The National Association of Realtors reports that the national median price for an existing single-family home is $291,300. A 20% down payment here works out to over $58,000. Even if you qualify for an FHA loan that only requires 3.5% down, you'll still need upwards of $10,000. When much of your income is going to, say, rent an apartment, a down payment of that size could be years away.

With a rent-to-own agreement, you'll get a home to stay in and the option to buy it, which could help knock down some potential hurdles on the way to achieving the American Dream of homeownership. Understanding how it works is the first step in determining if it's right for you.

What Is Rent-to-Own and How Does it Work?

A rent-to-own contract allows you to rent a home for a specified period of time while providing you the option to buy it before the agreement expires. It essentially takes a standard rental agreement and bakes in the option to buy the property at a later date. Depending on the contract, a portion of your monthly rent payment could be put toward the eventual purchase price, helping you save as you go while building home equity along the way.

Rent-to-own contracts make the most sense for folks who know they want to be homeowners someday, but aren't yet ready to take the plunge. Whether you need time to improve your credit or save for a down payment, this type of arrangement can provide some breathing room while you get your financial house in order.

Rent-to-own contracts generally fall into one of the following two categories:

  • Lease option: You'll have the option to buy the home if you want to, but are under no legal obligation to do so. You can walk away after the lease is up if you change your mind.
  • Lease purchase: You'll be legally obligated to purchase the home at the end of the lease agreement. If you abandon the deal because you no longer want it or are unable to afford it, you could be in for a legal battle.

Going with a rent-to-own contract doesn't always make financial sense. One metric that can help clarify whether it's more affordable to rent or buy is something called the price-to-rent ratio. Begin by taking the median home price in your area and dividing it by your annual rent costs. If the total is below 15, continuing to rent could be more expensive than buying.

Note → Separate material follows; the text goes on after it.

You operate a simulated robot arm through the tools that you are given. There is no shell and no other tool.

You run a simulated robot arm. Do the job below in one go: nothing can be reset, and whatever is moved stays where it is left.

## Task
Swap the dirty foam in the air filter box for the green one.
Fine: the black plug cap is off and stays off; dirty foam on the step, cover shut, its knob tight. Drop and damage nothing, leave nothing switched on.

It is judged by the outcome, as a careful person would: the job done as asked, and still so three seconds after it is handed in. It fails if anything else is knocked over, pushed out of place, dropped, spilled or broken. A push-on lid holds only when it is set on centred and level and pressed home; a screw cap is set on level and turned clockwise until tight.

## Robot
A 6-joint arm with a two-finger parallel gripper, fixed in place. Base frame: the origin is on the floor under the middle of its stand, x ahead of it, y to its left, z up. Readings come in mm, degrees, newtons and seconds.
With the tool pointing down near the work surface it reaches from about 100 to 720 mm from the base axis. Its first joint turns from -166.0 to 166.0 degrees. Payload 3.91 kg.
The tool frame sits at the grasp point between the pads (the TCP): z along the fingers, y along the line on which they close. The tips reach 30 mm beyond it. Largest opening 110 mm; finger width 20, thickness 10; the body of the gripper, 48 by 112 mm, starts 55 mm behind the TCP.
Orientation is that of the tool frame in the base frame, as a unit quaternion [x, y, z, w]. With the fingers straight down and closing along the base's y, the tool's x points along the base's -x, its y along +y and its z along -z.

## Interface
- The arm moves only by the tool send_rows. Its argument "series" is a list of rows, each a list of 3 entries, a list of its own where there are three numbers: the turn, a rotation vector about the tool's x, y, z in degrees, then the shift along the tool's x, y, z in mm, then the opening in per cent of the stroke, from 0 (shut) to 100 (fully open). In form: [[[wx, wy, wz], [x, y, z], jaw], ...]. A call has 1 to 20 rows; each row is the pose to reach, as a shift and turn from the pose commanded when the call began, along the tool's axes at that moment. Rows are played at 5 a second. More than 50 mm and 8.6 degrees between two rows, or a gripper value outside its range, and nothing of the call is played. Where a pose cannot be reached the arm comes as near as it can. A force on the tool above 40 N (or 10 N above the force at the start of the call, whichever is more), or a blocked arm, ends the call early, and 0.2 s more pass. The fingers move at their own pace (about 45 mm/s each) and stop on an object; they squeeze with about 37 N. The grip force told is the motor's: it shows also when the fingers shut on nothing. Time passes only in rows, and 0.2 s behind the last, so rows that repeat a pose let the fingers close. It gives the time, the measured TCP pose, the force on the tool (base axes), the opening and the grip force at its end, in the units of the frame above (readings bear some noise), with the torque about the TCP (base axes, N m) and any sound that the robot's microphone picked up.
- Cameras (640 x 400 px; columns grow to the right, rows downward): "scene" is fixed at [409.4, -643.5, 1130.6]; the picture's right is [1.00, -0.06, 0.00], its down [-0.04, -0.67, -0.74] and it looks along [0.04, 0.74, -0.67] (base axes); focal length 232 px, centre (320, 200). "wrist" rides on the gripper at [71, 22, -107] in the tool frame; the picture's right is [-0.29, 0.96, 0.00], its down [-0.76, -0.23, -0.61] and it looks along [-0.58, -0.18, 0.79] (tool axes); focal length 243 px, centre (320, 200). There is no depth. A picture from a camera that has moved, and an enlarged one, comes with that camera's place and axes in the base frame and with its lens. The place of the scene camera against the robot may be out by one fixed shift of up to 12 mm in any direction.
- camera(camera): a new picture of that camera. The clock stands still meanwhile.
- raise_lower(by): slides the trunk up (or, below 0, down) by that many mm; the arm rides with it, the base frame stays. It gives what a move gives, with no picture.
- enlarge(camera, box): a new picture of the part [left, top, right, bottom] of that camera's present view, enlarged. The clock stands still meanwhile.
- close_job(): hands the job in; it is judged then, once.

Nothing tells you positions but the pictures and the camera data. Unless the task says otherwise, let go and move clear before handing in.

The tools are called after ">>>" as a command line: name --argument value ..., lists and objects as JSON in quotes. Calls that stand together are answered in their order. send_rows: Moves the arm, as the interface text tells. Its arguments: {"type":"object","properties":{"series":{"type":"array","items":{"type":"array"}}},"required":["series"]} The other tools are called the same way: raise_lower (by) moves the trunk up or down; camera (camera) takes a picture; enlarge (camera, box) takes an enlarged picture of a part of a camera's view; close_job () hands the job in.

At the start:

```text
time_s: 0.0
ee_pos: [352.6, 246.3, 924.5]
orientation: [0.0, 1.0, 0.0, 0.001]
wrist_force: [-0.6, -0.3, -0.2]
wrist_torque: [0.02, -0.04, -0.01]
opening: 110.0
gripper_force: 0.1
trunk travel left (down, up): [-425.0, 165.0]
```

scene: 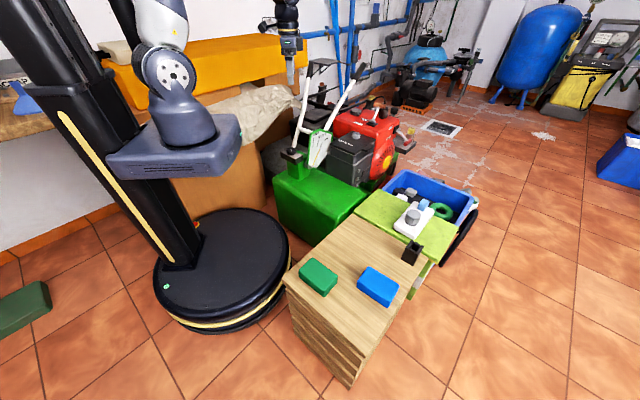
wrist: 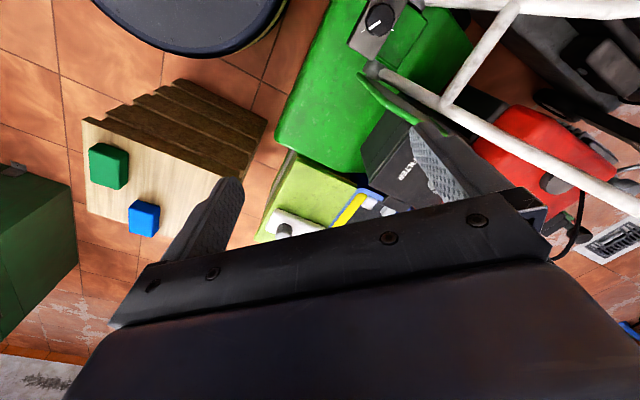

What Are the Benefits of Rent-to-Own?

As mentioned earlier, signing a rent-to-own contract can help you build equity in the home if it allows you to direct a portion of your monthly rent payment toward the purchase price. Over time, it can add up and amount to a sizable down payment that you may have struggled to save otherwise. Of course, every agreement is different, which is why it's always a good idea to read it line for line before signing.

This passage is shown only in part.